Das Standardmodell der Physik hat bisher allen Überprüfungen standgehalten. Trotzdem hat es entscheidende Lücken: Es kann weder die Natur der Dunklen Materie erklären, noch die Asymmetrie von Materie und Antimaterie oder die Dunkle Energie. In den letzten Jahren haben Physiker bei Experimenten zudem immer wieder verräterische Abweichungen von den theoretischen Vorhersagen beobachtet, unter anderem bei einigen Teilchenzerfällen, der Masse des W-Bosons und bei Quantenübergängen bestimmter Isotope. Dies könnte auf eine „neue Physik“ in Form noch unbekannter Teilchen oder Kräfte hindeuten.
Rätsel um den g-Faktor
Eine weitere Diskrepanz betrifft das magnetische Moment des Myons, eines zur gleichen Gruppe wie das Elektron gehörenden Teilchens. Bei diesem rund 200-mal schwereren Bruder des Elektrons haben Messungen signifikante Abweichungen im sogenannten g-Faktor des magnetischen Moments ergeben. Dieser g-Faktor, auch Landé-Faktor genannt, beschreibt, wie das durch Ladung, Masse und Spin geprägte magnetische Moment eines Teilchens durch quantenphysikalische Wechselwirkungen beeinflusst wird.
Auch das Elektron hat einen solchen g-Faktor des magnetischen Moments. Bisher reichte die Präzision der Messungen bei diesem viel leichteren Teilchen aber nicht aus, um auch beim Elektron mögliche Abweichungen zum Standardmodell aufzuzeigen. Denn der beim Myon sichtbare Effekt – so es ihn gibt – wäre beim Elektron rund 40.000-mal schwächer. Bisher lag dies unterhalb der Nachweisgrenze für gängige Messmethoden.
Eiskaltes Elektron in der Magnetfalle
Das hat sich nun geändert: Physiker unter Leitung von Gerald Gabrielse von der Northwestern University in Illinois haben eine neue Methode entwickelt, um das magnetische Moment des Elektrons zu messen.
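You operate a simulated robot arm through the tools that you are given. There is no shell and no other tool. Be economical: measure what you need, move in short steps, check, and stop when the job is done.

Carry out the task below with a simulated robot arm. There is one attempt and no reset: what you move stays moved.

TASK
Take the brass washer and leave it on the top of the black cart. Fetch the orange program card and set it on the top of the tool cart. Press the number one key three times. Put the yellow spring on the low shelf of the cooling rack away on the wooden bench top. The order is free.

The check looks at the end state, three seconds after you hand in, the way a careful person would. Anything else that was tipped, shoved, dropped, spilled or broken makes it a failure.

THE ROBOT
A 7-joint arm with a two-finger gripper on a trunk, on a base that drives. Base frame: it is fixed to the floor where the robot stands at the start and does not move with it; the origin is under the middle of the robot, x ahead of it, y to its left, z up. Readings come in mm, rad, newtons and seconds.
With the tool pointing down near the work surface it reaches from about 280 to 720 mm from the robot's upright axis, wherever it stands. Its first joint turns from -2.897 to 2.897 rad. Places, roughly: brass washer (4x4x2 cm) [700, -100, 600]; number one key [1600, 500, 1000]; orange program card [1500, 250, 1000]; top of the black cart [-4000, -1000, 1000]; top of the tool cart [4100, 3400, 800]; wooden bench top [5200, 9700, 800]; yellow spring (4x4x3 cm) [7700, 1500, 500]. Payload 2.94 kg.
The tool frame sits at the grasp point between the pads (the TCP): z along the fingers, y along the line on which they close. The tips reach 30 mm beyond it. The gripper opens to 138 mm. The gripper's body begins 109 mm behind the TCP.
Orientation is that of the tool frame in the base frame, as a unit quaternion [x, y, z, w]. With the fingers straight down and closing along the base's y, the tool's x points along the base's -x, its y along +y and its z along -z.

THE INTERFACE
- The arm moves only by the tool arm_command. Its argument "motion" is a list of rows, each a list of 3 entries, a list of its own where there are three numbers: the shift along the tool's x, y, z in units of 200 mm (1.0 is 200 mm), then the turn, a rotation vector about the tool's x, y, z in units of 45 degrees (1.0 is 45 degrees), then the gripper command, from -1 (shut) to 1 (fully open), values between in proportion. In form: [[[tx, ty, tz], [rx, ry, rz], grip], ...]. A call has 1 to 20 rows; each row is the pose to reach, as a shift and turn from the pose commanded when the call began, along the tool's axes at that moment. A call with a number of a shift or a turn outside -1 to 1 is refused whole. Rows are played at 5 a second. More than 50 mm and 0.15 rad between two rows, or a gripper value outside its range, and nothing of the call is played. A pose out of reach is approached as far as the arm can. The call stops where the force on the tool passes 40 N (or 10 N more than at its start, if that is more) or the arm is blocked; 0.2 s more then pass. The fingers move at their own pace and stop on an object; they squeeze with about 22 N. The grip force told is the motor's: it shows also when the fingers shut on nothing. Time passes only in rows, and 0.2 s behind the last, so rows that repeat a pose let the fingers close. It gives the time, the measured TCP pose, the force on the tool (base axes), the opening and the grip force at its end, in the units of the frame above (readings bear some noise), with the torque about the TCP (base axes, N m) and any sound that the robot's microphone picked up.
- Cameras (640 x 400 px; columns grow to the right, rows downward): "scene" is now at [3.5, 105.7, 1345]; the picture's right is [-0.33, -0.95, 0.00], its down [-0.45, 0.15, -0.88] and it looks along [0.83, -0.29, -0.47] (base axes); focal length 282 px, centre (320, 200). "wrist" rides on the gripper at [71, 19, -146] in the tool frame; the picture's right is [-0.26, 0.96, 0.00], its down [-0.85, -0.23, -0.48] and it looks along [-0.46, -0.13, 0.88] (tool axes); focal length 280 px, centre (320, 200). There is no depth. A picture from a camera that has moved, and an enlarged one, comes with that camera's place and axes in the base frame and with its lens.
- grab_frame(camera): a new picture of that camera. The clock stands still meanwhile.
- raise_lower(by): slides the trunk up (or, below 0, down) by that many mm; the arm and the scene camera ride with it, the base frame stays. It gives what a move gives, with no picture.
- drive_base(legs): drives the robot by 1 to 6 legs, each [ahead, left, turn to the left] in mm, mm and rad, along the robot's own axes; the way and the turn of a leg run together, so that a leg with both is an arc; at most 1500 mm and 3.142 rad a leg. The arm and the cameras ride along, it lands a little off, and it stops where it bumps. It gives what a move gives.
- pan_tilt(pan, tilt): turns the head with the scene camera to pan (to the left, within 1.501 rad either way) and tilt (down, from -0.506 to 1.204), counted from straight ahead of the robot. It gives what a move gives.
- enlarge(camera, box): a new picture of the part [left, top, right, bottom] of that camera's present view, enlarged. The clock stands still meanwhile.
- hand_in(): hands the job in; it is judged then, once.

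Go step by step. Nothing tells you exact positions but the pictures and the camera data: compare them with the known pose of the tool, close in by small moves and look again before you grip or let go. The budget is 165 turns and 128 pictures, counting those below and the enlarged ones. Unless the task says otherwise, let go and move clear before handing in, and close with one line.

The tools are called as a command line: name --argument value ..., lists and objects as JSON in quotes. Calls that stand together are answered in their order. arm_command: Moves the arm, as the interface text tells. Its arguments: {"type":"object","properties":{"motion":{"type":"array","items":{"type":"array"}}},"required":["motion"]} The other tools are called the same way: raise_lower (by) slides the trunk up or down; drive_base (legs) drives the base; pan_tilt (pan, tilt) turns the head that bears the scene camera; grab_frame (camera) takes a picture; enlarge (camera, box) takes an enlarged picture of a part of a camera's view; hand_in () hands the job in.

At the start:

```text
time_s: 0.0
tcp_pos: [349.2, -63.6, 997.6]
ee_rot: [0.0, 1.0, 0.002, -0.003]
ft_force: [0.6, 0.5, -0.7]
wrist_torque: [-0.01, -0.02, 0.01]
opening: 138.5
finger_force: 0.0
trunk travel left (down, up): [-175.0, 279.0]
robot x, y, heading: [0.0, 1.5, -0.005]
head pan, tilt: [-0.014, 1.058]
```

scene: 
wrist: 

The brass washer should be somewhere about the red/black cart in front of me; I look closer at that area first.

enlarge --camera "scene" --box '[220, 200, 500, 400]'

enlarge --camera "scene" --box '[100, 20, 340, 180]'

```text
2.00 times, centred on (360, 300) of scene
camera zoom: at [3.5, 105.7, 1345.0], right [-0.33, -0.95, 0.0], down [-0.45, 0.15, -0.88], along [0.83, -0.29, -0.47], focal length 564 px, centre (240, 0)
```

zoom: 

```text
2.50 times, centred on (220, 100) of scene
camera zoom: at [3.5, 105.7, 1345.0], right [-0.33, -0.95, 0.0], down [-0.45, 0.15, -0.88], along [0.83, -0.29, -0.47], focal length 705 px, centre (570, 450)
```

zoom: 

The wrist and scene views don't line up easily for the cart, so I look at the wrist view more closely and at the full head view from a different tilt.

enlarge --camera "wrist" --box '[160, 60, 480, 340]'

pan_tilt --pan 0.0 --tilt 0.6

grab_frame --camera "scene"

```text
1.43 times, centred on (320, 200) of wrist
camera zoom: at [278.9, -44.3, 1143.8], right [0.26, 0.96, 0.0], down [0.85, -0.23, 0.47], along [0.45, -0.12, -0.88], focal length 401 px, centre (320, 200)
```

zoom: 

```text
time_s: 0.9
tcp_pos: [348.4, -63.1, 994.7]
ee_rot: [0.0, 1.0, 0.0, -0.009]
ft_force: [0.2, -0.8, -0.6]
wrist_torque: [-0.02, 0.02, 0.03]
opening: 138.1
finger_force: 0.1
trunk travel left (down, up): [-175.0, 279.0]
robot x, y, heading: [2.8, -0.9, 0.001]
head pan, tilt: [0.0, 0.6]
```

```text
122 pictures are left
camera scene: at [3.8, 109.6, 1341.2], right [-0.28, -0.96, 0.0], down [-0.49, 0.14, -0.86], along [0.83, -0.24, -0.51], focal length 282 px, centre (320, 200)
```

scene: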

Die Messungen erreichen eine relative Präzision von 0,13 Billionsteln – damit lassen sich noch Abweichungen feststellen, die rund 3.000-mal kleiner sind als beim Myon gemessen.
Für die Messung wird ein einzelnes Elektron durch ein von allen Seiten wirkendes Magnetfeld in der Schwebe gehalten. In dieser Penning-Falle wird das Elektron dann bis auf 50 Millikelvin heruntergekühlt – wenige Gradbruchteile über dem absoluten Nullpunkt. Das Teilchen wird dadurch vorübergehend in den energiearmen Grundzustand gebracht, springt aber nach etwa einer Sekunde in den nächsthöheren Quantenzustand. Auf Basis dieses Sprungs können die Physiker den g-Faktor des Elektrons ermitteln.
„Triumph für die Grundlagenphysik“
Nach Abzug aller systemischen Einflussfaktoren und Unsicherheiten ergibt sich so der bisher genauere Wert für das magnetische Moment und den g-Faktor des Elektrons. Er liegt den Messungen zufolge bei g/2 = 1,001 159652 18059 (13). „Dieser neue Wert ist 2,2-mal genauer als der seit 14 Jahren bestehende beste Messwert für das magnetische Moment des Elektrons“, schreiben die Physiker. Er stimmt aber grundsätzlich mit diesen früheren Messungen überein.
„Diese Leistung des Teams der Northwestern University ist ein Triumph für die Grundlagenphysik“, kommentiert die nicht an der Studie beteiligte Physikerin Saïda Guellati-Khelifa von der Sorbonne Universität in Paris. „Die Messmethode ermöglicht einen beispiellos präzisen Test der Quantenelektrodynamik (QED). Noch nie war das Elektron so nah dran, das Fenster zur neuen Physik aufzustoßen.“ Denn mit der nun erreichbaren hohen Präzision rücken auch noch genauere Überprüfungen des magnetischen Moments und seiner möglichen Abweichungen in greifbare Nähe.
Es hakt noch bei der Feinstrukturkonstante
Voraussetzung ist allerdings, dass bei den theoretischen Werten nachgebessert wird. Denn bisher kranken die auf dem Standardmodell beruhenden Vorhersagen daran, dass es keine Einigkeit beim Wert für die Feinstrukturkonstante gibt. Die beiden bisher genauesten Messungen dafür weichen um 5,5 Standardabweichungen voneinander ab. Je nachdem, welchen der beiden Werte man den Berechnungen zugrunde legt, kommt man daher auch auf zwei verschiedene theoretische Werte für das magnetische Moment und den g-Faktor des Elektrons.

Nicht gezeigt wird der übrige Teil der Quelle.